Everyone I had spoken to who had travelled around Guatemala before all said the same thing: Lake Atitlán is the most beautiful place they have ever visited. I can confirm, I whole-heartedly agree…
Lake Atitlán is the deepest lake, (approx. 300m deep), in Central America and is nestled between 3 volcanos. Around the lake there are 12 towns and the first one we visited was Panajachel. It seemed like a place that was very much geared towards tourists. There were market stalls with a lot of somewhat tacky souvenirs, touristy knick-knacks and traveller appealing activities. We arrived quite late so immediately headed off for dinner and drinks. I made everyone go to this bar, Simoneta Mixology Cantina, that I had found on Insta. We arrived and immediately we all agreed that this was the coolest bar we’d been to. It has the feeling of a ruin bar in Budapest, with low lighting and writing all over the walls. The barman asked us all what type of drinks we liked and made us each a cocktail based on our answers. The music was blaring, the barman was doing up magic with the cocktails, we left our mark on the wall and tried cusha – the vibes were truly immaculate.
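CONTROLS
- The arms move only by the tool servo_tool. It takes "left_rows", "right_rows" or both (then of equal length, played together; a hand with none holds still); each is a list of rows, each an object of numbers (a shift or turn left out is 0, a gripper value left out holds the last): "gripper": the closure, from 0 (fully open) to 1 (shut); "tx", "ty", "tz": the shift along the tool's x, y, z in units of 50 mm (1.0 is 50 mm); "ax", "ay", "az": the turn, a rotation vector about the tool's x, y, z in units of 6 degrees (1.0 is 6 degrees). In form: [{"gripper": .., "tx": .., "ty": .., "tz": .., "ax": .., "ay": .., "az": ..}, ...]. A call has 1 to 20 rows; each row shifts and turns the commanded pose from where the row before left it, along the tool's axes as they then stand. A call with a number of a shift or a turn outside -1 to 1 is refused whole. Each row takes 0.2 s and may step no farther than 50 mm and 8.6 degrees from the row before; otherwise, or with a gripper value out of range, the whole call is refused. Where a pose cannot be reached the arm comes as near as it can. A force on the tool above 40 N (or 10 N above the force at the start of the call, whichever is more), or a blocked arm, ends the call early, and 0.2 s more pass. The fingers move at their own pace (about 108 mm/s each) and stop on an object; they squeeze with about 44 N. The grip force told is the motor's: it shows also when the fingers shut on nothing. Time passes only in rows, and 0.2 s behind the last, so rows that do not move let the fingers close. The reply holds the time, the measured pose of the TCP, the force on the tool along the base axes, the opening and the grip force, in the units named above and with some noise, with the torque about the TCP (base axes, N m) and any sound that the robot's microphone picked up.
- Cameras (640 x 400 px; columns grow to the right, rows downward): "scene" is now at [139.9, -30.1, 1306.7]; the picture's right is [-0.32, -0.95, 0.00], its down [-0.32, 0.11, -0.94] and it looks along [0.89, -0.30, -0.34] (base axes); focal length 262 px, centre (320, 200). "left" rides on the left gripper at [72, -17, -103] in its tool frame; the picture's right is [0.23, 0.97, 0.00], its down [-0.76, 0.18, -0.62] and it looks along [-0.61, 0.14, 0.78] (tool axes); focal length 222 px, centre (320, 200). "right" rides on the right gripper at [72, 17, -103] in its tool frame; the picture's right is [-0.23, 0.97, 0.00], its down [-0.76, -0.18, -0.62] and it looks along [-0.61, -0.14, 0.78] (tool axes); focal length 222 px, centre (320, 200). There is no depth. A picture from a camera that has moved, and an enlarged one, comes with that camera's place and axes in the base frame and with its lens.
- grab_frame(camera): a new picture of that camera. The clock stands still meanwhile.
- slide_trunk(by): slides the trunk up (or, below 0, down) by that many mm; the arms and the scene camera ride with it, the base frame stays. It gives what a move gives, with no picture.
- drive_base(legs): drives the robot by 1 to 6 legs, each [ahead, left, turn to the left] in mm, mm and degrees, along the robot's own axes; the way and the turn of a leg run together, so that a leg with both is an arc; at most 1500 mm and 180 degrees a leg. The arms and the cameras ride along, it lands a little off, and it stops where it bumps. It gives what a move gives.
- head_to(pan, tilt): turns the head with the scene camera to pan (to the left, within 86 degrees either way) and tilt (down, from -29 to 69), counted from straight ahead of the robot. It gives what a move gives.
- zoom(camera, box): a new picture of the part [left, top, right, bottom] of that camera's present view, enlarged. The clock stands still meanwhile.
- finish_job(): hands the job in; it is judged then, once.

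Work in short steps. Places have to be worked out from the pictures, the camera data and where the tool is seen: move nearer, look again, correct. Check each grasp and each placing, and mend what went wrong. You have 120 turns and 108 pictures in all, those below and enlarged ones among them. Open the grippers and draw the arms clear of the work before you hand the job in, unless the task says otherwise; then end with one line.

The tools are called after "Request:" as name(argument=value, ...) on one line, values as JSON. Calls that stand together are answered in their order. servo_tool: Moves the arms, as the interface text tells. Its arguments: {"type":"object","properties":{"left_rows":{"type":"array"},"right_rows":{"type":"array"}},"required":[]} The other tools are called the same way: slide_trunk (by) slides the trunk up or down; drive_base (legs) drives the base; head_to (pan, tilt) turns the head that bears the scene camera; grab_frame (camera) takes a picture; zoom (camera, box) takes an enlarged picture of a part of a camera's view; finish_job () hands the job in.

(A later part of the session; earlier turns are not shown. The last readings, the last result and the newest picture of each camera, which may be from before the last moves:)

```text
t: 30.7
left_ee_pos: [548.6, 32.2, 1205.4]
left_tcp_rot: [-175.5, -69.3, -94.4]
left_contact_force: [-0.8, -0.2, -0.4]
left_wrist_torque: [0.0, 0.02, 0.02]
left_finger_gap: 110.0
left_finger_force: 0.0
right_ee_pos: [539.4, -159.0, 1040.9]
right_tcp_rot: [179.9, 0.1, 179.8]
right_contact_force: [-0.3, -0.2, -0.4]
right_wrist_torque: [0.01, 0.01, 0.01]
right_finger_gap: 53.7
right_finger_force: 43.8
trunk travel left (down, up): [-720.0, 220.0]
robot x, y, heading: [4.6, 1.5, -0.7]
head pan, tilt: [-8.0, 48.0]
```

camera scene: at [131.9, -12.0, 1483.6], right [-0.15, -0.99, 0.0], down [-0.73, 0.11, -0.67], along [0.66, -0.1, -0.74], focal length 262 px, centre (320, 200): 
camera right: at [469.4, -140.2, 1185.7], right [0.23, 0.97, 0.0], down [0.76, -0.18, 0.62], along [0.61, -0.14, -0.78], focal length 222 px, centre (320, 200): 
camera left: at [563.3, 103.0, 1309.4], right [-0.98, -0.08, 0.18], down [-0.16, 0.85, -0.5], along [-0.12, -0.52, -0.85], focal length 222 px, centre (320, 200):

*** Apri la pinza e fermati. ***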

The next morning, a small group of us decided to head over to Santiago Atitlán which was a 30 minute trip by boat. When we arrived, we met a guy who offered to show us around the main sites. We jumped in a tuktuk and headed straight to the main attraction: Maximón. This rum drinking, chain smoking God is known as the ‘God of the Sinners’. It’s believed in Mayan culture that anyone, even sex workers and drug dealers, could go to him and their prayers would be answered. Maximón is moved from house to house each year and serves as a source of income for the home that houses him as it’s 10 quetzales, (£1), to see him. I’m not entirely sure what he’s made from, probably some kind of wood, but during the ceremony we saw, Maximón drank two bottles of Quetzalteca and a lit cigarette did not leave his mouth. I felt rude taking pictures but I’m so glad I went to see it. It’s so interesting to see Mayan traditions living on despite how hard they had been repressed.
After, we headed to the lookout point on San Pedro where you get the most breathtaking view of the lake then onto Parque de la Paz. Guatemala endured a 36 year long Civil War from 1960 to 1996. At one stage, the army took over Santiago Atitlán and the people went out in protest against it. This lead to a massacre which left 13 people dead, the youngest being just 5 years old. They have a mass on the 2nd of every month in remembrance and the park is a memorial to those who died.
Our final stop was a Catholic church that was built on sacred Mayan land, but since the 1900s it has served for both Catholic and Mayan ceremonies. We said our goodbyes to our guide, (I’m so annoyed that I can remember his name but he was great!), and headed to La Casa del Mundo for lunch and a swim in the lake.
Finally, it was time to head to San Juan la Laguna. Here we were introduced to our home-stay family and headed off. We were paired with Guillermo and Lola and, oh my gosh, they were the absolute cutest couple. We made, (read: failed to make), tortillas with Lola and ate our tragic tortillas whilst chatting to them over dinner with one of their daughters and grandsons. A few more of their kids came over and it was just so beautiful so see how close they all were. I was a little apprehensive about the home-stay initially, (part and parcel of being black), but when we signed their guest book, there were pages and pages of signatures from people from all over the world over the 10 years+ that they’ve been doing home-stays. This forms part of the cooperative that they are part of to ensure families directly benefit from the tourism coming through San Juan la Laguna.
Our time in San Juan la Laguna was filled with visiting various cooperatives, including a honey one, chocolate one and textile one. We also went to a Té Mezcal, which is essentially like a sauna with eucalyptus leaves and aloe vera. Eventually, we had to say goodbye to our Mayan Mum and Dad and make the journey back to Antigua. Once there, it was time to say goodbye to the group, our guide, my new friends and Central America.